→ EXTRACT TO READ
Recent Posts

banner image
banner image

PAULUS PEWARTA ULUNG: TOKOH TELADAN PEWARTA MASA KINI



Ferdi Jehalut
I.         PENGANTAR
Paulus adalah tokoh teladan bagi para misionaris Kristen. Ia dikenal sebagai pewarta ulung. Berkat pewartaanya Injil dikenal di mana-mana. Khotbah-khotbahnya sangat menarik dan menyentuh umat. Maka tidak heran banyak orang kafir bertobat karena pewartaannya. Keberhasilan itu tidak terlepas dari metode dan gaya pewartaanya yang khas. Ia berjalan dari desa ke desa dan dari kota ke kota untuk mewartakan Injil Tuhan kepada bangsa-bangsa yang belum mengenal Tuhan. Ia mewartakan Injil bukan hanya di rumah-rumah ibadat, melainkan juga di luar rumah ibadat seperti di Areopagus.
 Setelah berkeliling untuk menaburkan benih Sabda Allah di wilayah-wilayah kafir, Paulus tidak lekas berhenti di situ lalu meninggalkan mereka. Selanjutnya, ia tetap menjalin kontak dengan mereka. Komunikasi itu dilakukan melalui surat. Ia mengirim surat-surat kepada jemaat-jemaat yang pernah didirikannya. Melalui surat-surat itulah Paulus meneguhkan umatnya yang sedang berada dalam pelbagai masalah yang kompleks.
Apa yang dapat dipelajari dari Paulus Pewarta Ulung? Bagaimana Paulus diutus dan bagaimana ia bekerja sehingga ia menjadi teladan bagi para misionaris dalam mewartakan Injil? Kedua pertanyaan itu akan dijawab dalam tulisan ini. Namun, sebelumnya ditegaskan bahwa Kedua pertanyaan itu pada dasarnya mau menjelaskan dan sekaligus menentukan metode misi yang tepat sesuai dengan situasi dan kondisi setempat dalam tugas dan kegiatan mewartakan Injil.[1] Dalam hal ini, model misi kontekstual yang dirintis Paulus sebagai pewarta ulung bisa menjadi contoh bagi model misi masa kini.

→ MATERIAL PROVIDED
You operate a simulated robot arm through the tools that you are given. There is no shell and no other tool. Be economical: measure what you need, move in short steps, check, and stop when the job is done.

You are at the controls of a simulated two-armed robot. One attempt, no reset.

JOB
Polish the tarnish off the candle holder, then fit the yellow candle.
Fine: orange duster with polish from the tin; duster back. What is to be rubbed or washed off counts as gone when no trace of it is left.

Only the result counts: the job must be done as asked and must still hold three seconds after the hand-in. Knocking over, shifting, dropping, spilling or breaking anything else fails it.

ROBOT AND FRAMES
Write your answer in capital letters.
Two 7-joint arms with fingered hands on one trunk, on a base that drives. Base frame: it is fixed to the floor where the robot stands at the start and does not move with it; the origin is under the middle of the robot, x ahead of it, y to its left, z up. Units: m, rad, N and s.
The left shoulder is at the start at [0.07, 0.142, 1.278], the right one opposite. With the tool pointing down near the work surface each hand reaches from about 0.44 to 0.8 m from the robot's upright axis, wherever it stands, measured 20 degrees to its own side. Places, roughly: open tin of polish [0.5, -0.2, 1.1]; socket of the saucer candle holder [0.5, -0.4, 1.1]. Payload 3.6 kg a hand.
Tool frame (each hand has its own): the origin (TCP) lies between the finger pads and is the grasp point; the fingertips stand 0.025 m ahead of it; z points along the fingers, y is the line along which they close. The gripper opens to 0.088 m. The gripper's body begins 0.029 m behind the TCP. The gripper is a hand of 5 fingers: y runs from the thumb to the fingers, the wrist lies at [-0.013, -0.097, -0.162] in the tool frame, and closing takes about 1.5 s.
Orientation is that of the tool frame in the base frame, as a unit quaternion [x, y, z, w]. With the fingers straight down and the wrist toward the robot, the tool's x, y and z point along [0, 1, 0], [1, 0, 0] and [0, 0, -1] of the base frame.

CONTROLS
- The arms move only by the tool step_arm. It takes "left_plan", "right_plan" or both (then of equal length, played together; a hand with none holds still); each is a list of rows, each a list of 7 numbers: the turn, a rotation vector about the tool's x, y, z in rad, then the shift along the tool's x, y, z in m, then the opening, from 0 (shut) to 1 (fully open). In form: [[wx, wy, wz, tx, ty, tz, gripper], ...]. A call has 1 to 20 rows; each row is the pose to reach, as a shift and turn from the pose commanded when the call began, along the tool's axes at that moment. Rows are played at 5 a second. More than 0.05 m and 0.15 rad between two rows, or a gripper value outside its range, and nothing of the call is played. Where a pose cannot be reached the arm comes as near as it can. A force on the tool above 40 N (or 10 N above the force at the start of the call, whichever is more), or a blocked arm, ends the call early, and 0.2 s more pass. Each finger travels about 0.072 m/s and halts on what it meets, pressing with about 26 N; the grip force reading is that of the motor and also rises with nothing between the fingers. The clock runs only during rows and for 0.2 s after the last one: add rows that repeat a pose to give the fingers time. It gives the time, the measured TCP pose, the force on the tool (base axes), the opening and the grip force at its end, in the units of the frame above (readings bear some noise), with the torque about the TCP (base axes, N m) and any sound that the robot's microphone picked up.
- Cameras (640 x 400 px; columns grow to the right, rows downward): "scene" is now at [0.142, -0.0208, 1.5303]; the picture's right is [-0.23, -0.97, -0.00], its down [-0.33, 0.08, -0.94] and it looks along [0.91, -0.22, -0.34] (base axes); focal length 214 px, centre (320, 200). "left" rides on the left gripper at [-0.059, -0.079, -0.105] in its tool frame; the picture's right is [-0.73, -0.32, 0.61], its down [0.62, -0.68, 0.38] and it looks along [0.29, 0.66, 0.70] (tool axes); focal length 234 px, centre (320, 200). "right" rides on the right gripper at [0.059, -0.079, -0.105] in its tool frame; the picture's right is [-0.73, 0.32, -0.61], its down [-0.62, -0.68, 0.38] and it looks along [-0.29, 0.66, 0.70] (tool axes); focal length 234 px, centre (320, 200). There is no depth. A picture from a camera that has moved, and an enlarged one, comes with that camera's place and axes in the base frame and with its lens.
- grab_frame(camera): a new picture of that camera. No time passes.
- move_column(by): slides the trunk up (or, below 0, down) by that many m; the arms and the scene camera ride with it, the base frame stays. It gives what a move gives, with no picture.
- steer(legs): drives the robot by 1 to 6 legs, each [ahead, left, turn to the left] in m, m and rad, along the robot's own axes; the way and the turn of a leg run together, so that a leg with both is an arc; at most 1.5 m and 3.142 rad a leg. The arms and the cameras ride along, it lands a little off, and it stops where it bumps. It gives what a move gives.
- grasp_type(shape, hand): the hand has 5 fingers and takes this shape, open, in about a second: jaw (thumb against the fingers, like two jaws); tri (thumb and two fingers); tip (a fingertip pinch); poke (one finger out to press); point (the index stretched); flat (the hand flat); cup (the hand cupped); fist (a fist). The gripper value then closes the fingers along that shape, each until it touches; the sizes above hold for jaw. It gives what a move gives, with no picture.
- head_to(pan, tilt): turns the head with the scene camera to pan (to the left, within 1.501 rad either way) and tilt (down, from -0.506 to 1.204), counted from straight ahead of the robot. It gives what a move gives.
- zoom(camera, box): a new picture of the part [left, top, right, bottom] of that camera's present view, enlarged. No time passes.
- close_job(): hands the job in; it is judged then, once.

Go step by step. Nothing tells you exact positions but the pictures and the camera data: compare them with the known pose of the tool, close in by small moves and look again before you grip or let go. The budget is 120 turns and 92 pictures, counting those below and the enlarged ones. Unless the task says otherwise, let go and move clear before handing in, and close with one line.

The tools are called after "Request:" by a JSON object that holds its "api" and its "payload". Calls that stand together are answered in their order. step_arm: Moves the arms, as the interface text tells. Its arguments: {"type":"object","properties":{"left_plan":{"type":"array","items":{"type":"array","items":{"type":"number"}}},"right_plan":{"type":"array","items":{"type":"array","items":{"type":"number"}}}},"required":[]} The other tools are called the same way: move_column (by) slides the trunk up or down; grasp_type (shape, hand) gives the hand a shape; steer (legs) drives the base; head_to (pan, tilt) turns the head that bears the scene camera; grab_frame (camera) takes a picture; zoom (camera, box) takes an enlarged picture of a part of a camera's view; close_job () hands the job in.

→ DIRECTIONS FOR THIS TASK
Could you give the extract to read again in full?

→ REPLY TO THE EXERCISE
Recent Posts

banner image
banner image

PAULUS PEWARTA ULUNG: TOKOH TELADAN PEWARTA MASA KINI



Ferdi Jehalut
I.         PENGANTAR
Paulus adalah tokoh teladan bagi para misionaris Kristen. Ia dikenal sebagai pewarta ulung. Berkat pewartaanya Injil dikenal di mana-mana. Khotbah-khotbahnya sangat menarik dan menyentuh umat. Maka tidak heran banyak orang kafir bertobat karena pewartaannya. Keberhasilan itu tidak terlepas dari metode dan gaya pewartaanya yang khas. Ia berjalan dari desa ke desa dan dari kota ke kota untuk mewartakan Injil Tuhan kepada bangsa-bangsa yang belum mengenal Tuhan. Ia mewartakan Injil bukan hanya di rumah-rumah ibadat, melainkan juga di luar rumah ibadat seperti di Areopagus.
 Setelah berkeliling untuk menaburkan benih Sabda Allah di wilayah-wilayah kafir, Paulus tidak lekas berhenti di situ lalu meninggalkan mereka. Selanjutnya, ia tetap menjalin kontak dengan mereka. Komunikasi itu dilakukan melalui surat. Ia mengirim surat-surat kepada jemaat-jemaat yang pernah didirikannya. Melalui surat-surat itulah Paulus meneguhkan umatnya yang sedang berada dalam pelbagai masalah yang kompleks.
Apa yang dapat dipelajari dari Paulus Pewarta Ulung? Bagaimana Paulus diutus dan bagaimana ia bekerja sehingga ia menjadi teladan bagi para misionaris dalam mewartakan Injil? Kedua pertanyaan itu akan dijawab dalam tulisan ini. Namun, sebelumnya ditegaskan bahwa Kedua pertanyaan itu pada dasarnya mau menjelaskan dan sekaligus menentukan metode misi yang tepat sesuai dengan situasi dan kondisi setempat dalam tugas dan kegiatan mewartakan Injil.[1] Dalam hal ini, model misi kontekstual yang dirintis Paulus sebagai pewarta ulung bisa menjadi contoh bagi model misi masa kini.